Development and validation of a numerical model for frost growth based on nucleation theory

Cold surface frosting is a complex process involving multi-component phase change heat and mass transfer and variable void structure. It is very challenging to deeply understand the frosting law and mechanism and accurately simulate the frosting process. Existing numerical models of frost growth have many shortcomings, such as a narrow application range, few verification parameters and low reliability. For these reasons, this paper developed a numerical model of frost layer growth based on nucleation theory, modified the phase transition model, and proposed a formula for constraining the picking limit of the frost layer. Additionally, it introduced a formula for calculating the average temperature of the two phases in the frost layer. The simulation results for frost layer thickness, density, temperature, and distribution were extensively verified using experimental data obtained by different scholars under various conditions and compared with simulation results in related literatures.

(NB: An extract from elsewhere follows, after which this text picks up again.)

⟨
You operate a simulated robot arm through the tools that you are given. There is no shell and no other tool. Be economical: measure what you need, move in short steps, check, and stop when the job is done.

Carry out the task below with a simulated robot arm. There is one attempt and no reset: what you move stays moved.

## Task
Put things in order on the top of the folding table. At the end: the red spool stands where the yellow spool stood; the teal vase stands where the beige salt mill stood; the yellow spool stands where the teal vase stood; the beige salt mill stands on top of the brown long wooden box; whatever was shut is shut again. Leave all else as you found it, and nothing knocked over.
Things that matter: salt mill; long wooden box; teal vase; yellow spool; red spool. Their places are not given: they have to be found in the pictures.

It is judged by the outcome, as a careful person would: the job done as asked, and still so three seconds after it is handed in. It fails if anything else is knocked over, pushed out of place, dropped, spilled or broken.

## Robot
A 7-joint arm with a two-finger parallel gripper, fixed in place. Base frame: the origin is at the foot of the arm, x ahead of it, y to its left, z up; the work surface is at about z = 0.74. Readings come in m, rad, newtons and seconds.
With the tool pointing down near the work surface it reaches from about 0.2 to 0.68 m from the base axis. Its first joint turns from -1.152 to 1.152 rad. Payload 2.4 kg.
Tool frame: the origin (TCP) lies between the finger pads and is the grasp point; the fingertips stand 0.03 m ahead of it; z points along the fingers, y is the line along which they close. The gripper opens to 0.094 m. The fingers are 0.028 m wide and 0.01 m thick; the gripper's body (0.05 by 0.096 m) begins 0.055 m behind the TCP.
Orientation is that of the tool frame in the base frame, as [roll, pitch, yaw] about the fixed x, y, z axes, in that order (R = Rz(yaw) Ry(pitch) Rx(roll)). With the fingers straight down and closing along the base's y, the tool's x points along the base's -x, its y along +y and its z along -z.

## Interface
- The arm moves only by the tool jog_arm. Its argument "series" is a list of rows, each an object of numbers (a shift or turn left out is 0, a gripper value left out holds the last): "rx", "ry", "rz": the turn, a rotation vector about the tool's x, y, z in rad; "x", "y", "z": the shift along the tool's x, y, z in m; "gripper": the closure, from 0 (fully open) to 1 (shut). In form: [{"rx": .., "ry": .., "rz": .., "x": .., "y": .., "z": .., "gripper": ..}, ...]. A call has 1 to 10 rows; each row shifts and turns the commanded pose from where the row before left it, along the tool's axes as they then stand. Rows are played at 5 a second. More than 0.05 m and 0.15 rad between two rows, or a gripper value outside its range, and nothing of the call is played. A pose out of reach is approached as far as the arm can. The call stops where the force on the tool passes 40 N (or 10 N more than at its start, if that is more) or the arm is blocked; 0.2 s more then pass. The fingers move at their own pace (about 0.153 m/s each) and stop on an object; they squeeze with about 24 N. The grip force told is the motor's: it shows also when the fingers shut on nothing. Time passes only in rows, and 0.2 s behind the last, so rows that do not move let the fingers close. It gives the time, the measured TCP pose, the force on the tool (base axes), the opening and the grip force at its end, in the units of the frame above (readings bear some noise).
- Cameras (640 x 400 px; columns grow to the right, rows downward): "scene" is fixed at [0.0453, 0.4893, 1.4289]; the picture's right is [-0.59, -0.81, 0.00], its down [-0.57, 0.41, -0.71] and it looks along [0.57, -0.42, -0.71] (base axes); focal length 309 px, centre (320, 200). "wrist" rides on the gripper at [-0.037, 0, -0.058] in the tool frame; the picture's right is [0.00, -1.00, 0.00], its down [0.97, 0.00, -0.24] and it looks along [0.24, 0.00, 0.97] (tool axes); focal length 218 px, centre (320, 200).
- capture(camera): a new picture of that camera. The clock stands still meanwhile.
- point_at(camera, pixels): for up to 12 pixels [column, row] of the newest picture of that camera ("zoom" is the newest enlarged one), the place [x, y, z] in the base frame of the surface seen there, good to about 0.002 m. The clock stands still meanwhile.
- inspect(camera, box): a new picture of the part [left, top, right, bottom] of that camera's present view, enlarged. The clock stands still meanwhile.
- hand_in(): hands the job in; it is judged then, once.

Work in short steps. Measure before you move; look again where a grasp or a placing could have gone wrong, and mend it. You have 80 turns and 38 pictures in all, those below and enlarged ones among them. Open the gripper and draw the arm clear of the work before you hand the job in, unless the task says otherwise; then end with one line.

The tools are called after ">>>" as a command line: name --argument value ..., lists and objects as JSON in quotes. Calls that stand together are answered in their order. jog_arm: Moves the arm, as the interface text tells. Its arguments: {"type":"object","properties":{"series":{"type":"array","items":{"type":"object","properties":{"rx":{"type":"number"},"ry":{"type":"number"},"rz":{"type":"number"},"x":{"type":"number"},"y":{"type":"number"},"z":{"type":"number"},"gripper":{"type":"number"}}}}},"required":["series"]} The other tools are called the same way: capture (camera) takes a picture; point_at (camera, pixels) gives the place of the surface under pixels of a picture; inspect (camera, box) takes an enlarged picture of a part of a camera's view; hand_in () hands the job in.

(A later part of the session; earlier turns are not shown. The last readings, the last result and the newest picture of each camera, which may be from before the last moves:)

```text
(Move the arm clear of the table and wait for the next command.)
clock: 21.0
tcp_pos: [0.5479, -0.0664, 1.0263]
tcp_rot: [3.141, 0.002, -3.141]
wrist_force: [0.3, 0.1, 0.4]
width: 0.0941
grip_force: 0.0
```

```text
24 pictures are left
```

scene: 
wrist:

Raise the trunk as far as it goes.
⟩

The results show that the simulation results of all parameters under different conditions are in good agreement with the experimental data, with a maximum deviation of less than 15 %. Notably, the simulation results for frost thickness and distribution are more accurate than those found in existing literatures. The model developed in this paper offers a higher number of validation parameters, a wider validation range, and greater accuracy and reliability. This model can provide a solid theoretical foundation for studying frost characteristics under complex conditions and for the optimal design of frost-prone heat exchangers.